They don’t work with a distributor, and don’t sell Migration outside Portland.
“As we travel around the region, there are people making that regional push, but if we’re going to move into other markets, we’d want to have a presence there, like a pub,” Banzer-Lausberg says. “We like having our finger on the pulse, from start to finish, having control of the product.”
For example, he says, if one of their kegs wasn’t being stored properly or poured right, he and his staff could handle it immediately.
But it’s more than quality control that keeps them local.
“It sounds cliché, but we consider ourselves a true Portland craft brewpub,” says Banzer-Lausberg, who met his co-founders while working at and hanging out at the Lucky Lab on Southeast Hawthorne years ago. “We enjoy this industry, and when we look at ourselves as business owners, we’re in it to make profits and be successful, but we’re really in it for the lifestyle and the people,” he adds.
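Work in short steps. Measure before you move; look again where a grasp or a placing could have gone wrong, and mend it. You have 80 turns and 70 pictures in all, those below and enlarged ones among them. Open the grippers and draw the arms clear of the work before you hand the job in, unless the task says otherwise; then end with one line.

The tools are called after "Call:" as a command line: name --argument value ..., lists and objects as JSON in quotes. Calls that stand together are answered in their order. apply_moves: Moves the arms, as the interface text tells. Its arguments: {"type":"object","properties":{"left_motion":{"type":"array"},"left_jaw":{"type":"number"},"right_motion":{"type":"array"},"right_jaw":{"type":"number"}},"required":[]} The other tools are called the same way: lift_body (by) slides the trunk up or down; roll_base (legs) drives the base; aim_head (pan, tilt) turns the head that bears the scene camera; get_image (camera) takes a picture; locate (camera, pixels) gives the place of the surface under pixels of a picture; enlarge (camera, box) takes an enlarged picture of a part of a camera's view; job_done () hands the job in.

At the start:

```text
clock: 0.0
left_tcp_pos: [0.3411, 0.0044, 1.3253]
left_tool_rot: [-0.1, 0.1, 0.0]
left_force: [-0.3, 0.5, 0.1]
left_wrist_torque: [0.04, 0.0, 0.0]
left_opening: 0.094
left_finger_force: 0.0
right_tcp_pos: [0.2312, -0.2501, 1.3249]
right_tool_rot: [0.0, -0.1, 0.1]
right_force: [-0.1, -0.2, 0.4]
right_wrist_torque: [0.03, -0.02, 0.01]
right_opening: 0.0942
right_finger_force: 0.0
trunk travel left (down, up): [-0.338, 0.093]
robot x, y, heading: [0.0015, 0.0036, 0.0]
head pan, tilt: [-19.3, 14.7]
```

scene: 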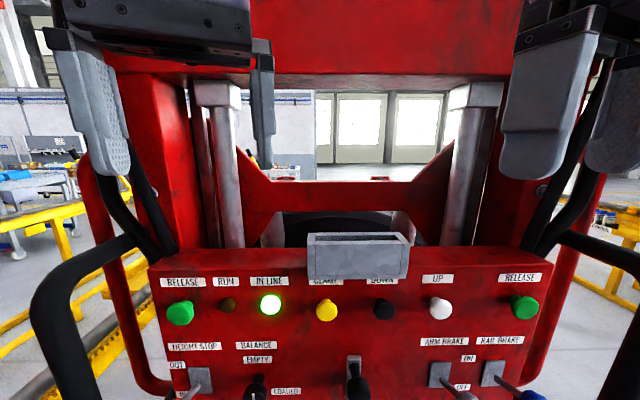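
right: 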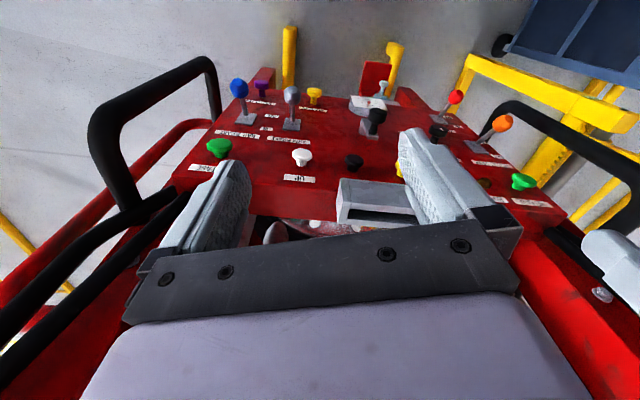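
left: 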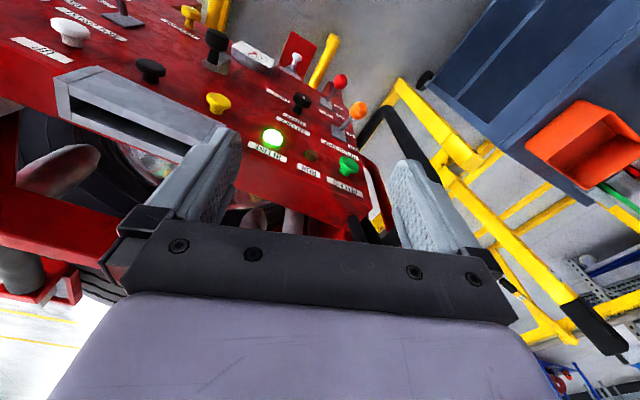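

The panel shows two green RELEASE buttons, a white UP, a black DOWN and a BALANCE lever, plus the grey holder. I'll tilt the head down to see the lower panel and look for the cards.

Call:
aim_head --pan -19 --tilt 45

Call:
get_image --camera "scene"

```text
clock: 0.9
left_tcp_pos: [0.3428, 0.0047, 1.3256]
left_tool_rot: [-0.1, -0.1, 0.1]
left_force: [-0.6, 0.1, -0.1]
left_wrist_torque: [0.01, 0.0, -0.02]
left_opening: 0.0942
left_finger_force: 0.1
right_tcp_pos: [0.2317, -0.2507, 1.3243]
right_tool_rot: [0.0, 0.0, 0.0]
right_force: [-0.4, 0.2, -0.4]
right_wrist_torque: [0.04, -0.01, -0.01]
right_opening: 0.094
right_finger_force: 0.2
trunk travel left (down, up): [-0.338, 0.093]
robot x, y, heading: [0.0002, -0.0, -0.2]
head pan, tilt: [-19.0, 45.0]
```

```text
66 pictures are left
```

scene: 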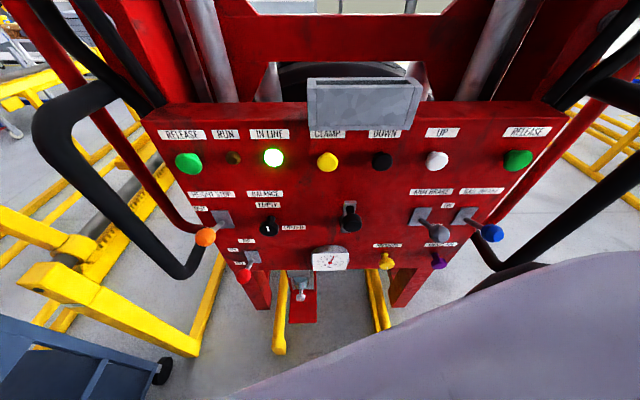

With a recent addition of a 2,000-square-foot annex, which will serve as event rental and more bar and kitchen space, they’ll be able to focus more on food, expand their capacity for beers, and serve more of the community. Their total space is now 5,000 square feet, plus a 1,000-square-foot patio out front.
Migration, like many local big and small brewpubs, is looking to start a beer dinner program, collaborating with local chefs and restaurants to offer a four- or five-course meal that will focus on perfect pairings between beer and food.
Belmont Station’s Morrison spoke with hundreds of beer drinkers around the region while researching her book, “Craft Beers of the Pacific Northwest.” There were places, she says, where folks said they preferred to stick to their favorite beer brand or style.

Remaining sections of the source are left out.